Richard often told me love of music is caught instead of taught, and I ignored him.

This year, I realized Richard is right. Is it worth our paying for decades of music lessons if the kids quit doing anything with music when they leave home? Practice makes perfect, but passion makes a musician.

This fall, my daughter told me she wants to sing in church, but wants me to sing with her. Pause for a moment while my heart tumbled to the floor. Sing in public? After a 20 year self-imposed exile? Me? She made me think about music's role in my own life.

If we lead by example, what musical example had I set? I resolved to do better. Over Christmas, I began singing Christmas carols with the kids. The more we sang together, the more fun we had.

Then Miss Clark, a babysitter/surrogate grandmother died the day after Christmas. She weaned me on God, Gaither, and gospel music. Her funeral was full of her children, grandchildren, and great-grandchildren, all singing with their hearts and souls. She had ten kids, and only one of the youngest had music lessons. However, she loved to sing and play the piano. All her kids became musicians. Her music has passed to the fifth generation, begun with a mother gathering her children around the piano in the evening. They sang everywhere together. Even after she was 80, she continued to sing whenever she could.

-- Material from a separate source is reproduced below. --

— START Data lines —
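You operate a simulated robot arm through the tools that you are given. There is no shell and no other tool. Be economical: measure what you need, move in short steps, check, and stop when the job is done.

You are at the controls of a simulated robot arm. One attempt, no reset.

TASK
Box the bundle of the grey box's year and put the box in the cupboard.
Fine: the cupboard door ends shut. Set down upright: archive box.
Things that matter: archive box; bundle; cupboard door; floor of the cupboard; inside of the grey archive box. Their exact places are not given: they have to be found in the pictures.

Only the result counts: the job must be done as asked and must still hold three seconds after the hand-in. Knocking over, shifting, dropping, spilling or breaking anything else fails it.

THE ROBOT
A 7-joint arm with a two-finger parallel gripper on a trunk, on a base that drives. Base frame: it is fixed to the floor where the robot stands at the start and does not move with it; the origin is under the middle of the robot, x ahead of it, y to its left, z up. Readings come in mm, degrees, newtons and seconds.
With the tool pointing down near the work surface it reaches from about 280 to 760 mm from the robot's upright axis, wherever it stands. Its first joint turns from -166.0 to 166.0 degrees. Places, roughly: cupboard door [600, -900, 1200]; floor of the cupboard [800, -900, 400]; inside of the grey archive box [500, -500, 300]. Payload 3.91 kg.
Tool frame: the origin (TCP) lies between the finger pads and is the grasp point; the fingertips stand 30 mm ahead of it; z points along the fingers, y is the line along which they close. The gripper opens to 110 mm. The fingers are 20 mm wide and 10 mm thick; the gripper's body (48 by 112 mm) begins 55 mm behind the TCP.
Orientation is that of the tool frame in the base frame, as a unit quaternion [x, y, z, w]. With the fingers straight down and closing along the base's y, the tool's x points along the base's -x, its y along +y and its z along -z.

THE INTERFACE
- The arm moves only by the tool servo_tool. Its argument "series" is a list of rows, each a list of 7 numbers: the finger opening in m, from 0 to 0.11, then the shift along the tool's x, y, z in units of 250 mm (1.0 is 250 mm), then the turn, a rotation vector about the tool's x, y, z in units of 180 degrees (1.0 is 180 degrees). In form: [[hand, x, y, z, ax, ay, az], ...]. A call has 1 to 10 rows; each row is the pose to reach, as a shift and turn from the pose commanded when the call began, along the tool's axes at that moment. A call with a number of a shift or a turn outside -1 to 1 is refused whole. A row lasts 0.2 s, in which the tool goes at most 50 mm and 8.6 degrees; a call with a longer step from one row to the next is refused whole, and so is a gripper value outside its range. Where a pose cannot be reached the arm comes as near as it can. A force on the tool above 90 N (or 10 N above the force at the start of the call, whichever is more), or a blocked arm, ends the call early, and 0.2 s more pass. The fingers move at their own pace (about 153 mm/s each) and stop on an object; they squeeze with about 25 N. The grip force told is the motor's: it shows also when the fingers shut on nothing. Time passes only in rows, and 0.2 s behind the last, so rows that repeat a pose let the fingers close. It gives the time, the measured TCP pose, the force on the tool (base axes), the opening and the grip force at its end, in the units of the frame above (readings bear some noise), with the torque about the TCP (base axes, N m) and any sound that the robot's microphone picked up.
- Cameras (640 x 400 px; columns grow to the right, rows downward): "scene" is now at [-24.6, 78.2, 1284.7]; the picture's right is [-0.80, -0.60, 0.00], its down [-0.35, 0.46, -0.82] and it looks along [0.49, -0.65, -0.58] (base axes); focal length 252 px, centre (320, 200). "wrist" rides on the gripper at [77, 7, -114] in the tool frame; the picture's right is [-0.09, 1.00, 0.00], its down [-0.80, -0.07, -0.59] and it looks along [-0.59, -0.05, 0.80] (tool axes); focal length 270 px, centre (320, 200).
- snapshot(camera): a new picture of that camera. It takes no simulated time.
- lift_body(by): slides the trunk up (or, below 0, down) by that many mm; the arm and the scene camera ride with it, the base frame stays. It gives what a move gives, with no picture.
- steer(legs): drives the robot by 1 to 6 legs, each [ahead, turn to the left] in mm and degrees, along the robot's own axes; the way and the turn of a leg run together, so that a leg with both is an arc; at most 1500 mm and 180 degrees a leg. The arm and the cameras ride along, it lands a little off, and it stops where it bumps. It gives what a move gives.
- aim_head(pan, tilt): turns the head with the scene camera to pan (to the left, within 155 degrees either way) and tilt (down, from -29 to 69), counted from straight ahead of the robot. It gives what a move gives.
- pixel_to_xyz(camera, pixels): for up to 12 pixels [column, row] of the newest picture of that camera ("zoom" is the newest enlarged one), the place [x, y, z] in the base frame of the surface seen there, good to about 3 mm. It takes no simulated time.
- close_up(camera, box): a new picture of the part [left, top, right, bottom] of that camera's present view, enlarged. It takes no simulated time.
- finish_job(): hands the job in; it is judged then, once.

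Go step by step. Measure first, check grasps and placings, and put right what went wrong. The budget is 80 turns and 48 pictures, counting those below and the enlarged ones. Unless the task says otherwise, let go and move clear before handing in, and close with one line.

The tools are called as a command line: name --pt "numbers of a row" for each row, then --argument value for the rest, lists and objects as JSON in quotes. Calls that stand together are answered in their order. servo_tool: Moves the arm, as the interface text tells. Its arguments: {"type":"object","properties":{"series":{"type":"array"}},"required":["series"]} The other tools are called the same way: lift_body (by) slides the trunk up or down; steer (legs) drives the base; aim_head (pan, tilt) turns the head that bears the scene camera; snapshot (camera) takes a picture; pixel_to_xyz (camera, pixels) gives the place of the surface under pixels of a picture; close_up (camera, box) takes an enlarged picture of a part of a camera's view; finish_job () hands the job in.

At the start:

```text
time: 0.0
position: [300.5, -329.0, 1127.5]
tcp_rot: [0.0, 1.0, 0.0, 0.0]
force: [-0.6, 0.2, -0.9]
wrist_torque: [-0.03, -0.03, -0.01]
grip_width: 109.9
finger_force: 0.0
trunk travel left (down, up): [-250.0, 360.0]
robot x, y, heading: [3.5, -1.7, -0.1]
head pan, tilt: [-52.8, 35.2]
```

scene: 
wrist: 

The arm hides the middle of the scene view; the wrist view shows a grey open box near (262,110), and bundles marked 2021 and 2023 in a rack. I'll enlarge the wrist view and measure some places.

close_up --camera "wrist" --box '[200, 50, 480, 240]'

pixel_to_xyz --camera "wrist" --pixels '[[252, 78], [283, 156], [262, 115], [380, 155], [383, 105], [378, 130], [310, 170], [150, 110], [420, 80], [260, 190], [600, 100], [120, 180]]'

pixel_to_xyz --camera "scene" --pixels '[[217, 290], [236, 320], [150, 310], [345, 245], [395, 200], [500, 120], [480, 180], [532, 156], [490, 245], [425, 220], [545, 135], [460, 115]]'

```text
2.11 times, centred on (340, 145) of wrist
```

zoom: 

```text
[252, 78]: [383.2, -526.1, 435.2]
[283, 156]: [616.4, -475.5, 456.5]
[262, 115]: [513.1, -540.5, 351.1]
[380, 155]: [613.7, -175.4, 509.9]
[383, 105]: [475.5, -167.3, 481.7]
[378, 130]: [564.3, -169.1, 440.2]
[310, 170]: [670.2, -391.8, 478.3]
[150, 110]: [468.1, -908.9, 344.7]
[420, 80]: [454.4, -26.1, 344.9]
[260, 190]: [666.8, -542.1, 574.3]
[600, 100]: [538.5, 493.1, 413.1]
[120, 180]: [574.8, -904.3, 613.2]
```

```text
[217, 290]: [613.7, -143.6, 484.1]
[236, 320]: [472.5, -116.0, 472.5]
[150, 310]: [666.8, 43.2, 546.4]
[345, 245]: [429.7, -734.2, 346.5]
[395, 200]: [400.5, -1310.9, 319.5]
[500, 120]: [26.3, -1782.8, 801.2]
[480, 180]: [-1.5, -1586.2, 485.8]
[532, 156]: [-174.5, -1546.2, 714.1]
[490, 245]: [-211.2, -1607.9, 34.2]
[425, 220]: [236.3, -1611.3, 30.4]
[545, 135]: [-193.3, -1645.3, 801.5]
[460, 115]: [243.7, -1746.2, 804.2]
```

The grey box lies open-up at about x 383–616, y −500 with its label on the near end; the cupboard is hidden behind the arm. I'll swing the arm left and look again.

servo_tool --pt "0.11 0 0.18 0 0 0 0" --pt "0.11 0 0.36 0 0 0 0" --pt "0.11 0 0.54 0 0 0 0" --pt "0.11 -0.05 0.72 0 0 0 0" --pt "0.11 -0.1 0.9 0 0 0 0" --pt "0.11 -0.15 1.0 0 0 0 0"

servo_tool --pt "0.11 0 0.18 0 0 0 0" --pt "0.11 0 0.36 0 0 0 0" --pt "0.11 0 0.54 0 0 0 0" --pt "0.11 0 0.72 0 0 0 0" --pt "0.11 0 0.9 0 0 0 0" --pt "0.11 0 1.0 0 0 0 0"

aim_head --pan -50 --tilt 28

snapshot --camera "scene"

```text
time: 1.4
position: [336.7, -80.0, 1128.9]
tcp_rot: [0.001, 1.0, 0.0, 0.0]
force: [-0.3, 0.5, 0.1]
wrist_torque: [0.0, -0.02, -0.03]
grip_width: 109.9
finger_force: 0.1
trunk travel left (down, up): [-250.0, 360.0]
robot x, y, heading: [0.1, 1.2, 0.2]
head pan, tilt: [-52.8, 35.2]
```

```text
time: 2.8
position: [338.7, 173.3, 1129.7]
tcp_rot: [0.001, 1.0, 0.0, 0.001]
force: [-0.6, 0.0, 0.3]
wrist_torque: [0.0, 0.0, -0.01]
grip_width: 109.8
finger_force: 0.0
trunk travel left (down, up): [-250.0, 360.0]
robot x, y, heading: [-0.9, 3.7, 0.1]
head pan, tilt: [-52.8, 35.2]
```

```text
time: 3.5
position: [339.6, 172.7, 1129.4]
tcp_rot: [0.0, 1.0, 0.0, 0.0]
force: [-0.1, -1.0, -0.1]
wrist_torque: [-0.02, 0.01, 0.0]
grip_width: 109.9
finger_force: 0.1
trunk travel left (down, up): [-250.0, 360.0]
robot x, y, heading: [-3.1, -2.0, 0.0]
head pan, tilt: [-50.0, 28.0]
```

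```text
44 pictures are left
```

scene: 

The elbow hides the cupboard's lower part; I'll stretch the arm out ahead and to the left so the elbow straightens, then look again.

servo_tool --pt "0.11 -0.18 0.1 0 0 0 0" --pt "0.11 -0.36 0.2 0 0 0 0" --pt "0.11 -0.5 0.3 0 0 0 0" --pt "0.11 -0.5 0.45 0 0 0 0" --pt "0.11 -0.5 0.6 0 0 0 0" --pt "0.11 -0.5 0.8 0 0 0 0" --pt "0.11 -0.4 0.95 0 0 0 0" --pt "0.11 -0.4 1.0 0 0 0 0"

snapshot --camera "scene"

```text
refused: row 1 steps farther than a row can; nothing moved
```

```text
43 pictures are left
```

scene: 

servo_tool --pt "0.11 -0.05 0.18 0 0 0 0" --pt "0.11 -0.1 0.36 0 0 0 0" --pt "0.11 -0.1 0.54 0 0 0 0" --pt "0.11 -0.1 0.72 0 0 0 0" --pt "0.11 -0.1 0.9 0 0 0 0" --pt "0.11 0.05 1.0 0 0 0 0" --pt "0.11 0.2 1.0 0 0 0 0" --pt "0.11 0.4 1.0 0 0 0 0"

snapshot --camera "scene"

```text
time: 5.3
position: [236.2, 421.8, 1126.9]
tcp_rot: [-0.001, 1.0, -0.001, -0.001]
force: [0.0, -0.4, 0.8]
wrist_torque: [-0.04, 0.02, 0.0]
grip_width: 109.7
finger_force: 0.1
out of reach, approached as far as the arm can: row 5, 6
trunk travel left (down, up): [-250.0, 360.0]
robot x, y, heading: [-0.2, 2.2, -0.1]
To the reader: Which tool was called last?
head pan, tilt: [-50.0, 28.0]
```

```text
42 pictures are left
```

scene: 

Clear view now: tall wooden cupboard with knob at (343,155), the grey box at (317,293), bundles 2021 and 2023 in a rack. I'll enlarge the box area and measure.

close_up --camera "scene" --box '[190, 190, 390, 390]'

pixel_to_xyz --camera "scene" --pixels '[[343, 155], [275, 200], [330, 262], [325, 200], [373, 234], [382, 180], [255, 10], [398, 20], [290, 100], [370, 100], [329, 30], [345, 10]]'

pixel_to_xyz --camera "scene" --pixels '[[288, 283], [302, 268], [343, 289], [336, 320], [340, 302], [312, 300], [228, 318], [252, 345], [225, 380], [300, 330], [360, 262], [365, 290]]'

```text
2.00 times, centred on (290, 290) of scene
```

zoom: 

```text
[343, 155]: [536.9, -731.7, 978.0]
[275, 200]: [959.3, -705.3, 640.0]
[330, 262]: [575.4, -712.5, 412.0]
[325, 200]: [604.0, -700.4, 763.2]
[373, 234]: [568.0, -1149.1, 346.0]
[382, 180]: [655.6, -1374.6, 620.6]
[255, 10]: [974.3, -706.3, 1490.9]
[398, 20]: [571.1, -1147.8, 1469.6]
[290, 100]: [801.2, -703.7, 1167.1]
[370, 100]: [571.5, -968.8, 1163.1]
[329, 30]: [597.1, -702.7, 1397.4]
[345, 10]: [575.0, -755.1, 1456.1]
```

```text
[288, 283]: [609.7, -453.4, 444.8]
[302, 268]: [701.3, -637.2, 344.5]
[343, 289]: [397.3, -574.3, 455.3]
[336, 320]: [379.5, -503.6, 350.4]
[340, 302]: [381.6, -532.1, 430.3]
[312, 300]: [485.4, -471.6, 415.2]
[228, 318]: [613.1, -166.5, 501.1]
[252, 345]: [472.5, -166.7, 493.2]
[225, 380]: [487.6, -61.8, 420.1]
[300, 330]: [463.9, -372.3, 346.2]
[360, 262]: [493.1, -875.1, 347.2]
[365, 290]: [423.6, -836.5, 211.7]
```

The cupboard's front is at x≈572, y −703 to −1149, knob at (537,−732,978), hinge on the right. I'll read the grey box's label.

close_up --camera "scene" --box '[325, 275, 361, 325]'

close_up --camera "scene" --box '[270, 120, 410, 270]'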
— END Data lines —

Her example bore more fruit than the music lesson schedules. I resolved to honor her and follow her example.

Maybe I could try - just once - singing in a choir myself. Richard pushed me to go: "You love to sing and need to do things you love more often." Happier moms make better homeschool teachers. I made the leap.

Walking into that first rehearsal was a killer. Twenty-two years had passed since I sang in a choir. Change after age 40 doesn't come easily!

The rehearsal was low key. I didn't stumble. The earth didn't quake, the building didn't shake, and no one laughed upon hearing my rusty vocal cords try this for the first time in decades.

One thing got me. A father and son sang together. They enjoyed each other's company, the music, and more.

Isn't that what the gift of music is supposed to be?

Places at music contests are great, and formal lessons can nurture talent. Those teachers give the kids something I can't.

However, we are our children's first and most important teachers. My next goal is to find a common ground somewhere among our diverse musical tastes, where we can sing, my son can play piano, and Richard can play the guitar. We may sound like the Family von Flat, but the first word of that ensemble is the most important: the Family.

Our children aren't the only homeschoolers in our family. I learn as many new lessons as they do. When we make and enjoy music ourselves, we teach music lessons as important as any key signature or harmony.